Congiura di Giulio Cibo
La Congiura di Giulio Cibo è stato un tentativo di golpe delle principali famiglie nobiliari genovesi ai danni della sovranità di Andrea Doria e dell'imperatore Carlo V.
Antefatti
[modifica | modifica wikitesto]Contro la sovranità esercitata da Andrea Doria e dall’imperatore Carlo V non si sollevò soltanto la celebre congiura di Gian Luigi Fieschi, ma anche un susseguirsi di trame minori, spesso collegate tra loro. Queste cospirazioni erano ordite dalle famiglie Adorno, Fregoso, Spinola, da Nicolò Doria e da altri nobili genovesi, con l’implicita complicità del re di Francia Francesco I, desideroso di ristabilire quella preminenza in Italia che gli era stata sottratta dalla Spagna con il trattato di Madrid.
Tra tutti i tentativi di colpo di Stato, uno dei più rilevanti per organizzazione e metodo fu certamente quello tramato da Giulio Cibo, cognato di Gian Luigi Fieschi. Giulio era figlio di Lorenzo Cibo ed Eleonora Ricciarda Malaspina, marchesa di Massa e Carrara. La Ricciarda, unica erede del marchesato per testamento, era una donna di forte temperamento, che lo storico Staffetti definì altera e corrotta. Disprezzava il figlio Giulio al punto da scrivere a Carlo V dichiarando che, potendo, lo avrebbe annegato con le proprie mani.[1]

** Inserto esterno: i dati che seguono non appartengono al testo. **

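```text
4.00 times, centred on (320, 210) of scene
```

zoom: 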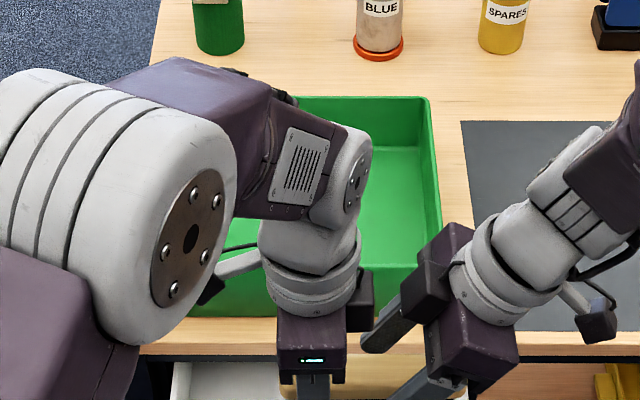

Giulio aveva un’indole irrequieta, ma non cupa, e occupò diverse cariche pubbliche, fra cui quella di governatore di Spoleto. Quando aveva appena diciassette anni, sua madre, desiderosa di allontanarlo, lo fece nominare, con l'appoggio del cognato, paggio alla corte imperiale di Carlo V, allora di stanza a Genova (1543). Seguì così l’Imperatore nel suo rientro in terra tedesca e vi rimase per circa un anno, partecipando alle campagne militari e distinguendosi per le sue capacità nel mestiere delle armi. Tuttavia, Giulio si rifiutò di inviare denaro alla madre per il proprio mantenimento.[2]

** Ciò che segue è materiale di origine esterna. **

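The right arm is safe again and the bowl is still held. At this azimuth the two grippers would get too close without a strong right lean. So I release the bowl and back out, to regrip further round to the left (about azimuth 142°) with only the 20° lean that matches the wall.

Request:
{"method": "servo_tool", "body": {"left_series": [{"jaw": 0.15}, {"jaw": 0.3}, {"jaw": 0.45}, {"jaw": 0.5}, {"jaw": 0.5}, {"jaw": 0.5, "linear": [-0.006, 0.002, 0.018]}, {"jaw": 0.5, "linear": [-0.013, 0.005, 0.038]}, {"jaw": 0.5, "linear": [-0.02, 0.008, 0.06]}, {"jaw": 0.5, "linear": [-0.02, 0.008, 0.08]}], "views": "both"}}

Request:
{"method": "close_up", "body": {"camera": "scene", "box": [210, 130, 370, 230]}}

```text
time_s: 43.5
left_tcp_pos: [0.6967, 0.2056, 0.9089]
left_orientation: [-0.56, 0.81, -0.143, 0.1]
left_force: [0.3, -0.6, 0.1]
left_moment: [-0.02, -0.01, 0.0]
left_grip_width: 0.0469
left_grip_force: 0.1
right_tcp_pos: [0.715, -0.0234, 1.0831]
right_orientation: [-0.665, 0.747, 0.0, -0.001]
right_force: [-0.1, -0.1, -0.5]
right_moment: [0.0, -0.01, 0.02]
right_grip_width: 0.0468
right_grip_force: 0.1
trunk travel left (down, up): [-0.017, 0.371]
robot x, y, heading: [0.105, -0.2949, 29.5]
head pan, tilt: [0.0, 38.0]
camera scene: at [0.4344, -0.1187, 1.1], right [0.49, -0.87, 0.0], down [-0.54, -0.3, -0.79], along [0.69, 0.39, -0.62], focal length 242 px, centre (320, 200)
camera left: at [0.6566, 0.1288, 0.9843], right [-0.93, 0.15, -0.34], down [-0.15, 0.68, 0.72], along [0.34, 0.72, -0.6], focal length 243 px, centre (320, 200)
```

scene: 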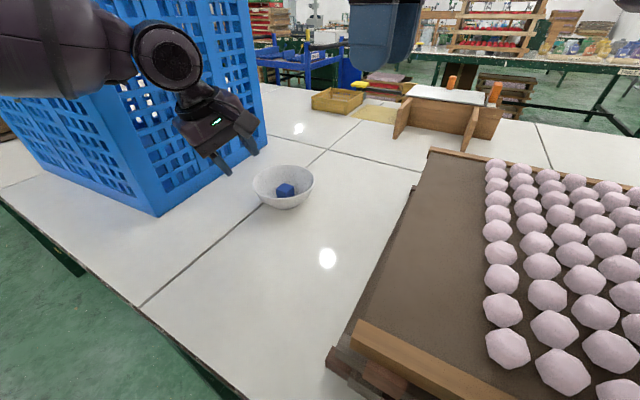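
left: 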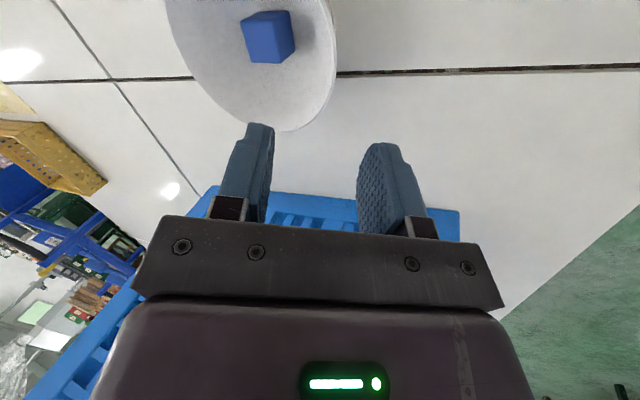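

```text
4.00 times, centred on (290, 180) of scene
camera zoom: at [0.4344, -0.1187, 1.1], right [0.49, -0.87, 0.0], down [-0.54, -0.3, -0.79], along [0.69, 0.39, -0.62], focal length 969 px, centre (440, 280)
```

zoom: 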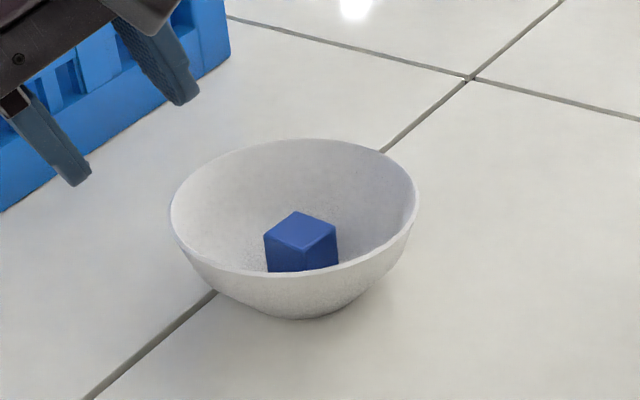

Ricciarda reagì con durezza: si rifiutò categoricamente di sostenerlo e, forte di una precedente autorizzazione imperiale da lei ottenuta, escluse Giulio dalla successione, nominando invece erede del marchesato il secondogenito, Alberico.
Indignato, Giulio passò all’azione: minacciò la madre, ricorse alla violenza, e cercò alleanze. Scrisse al duca di Firenze, a Andrea Doria, che mal sopportava Ricciarda, e ai marchesi di Lunigiana. Ottenne modesti appoggi e nel settembre del 1546 riuscì ad occupare con un colpo di mano Massa e Carrara. Nonostante il sospetto di aver partecipato alla congiura del Fieschi, l’anno seguente consolidò la sua posizione sposando Peretta Doria, sorella di Giannettino Doria.[3]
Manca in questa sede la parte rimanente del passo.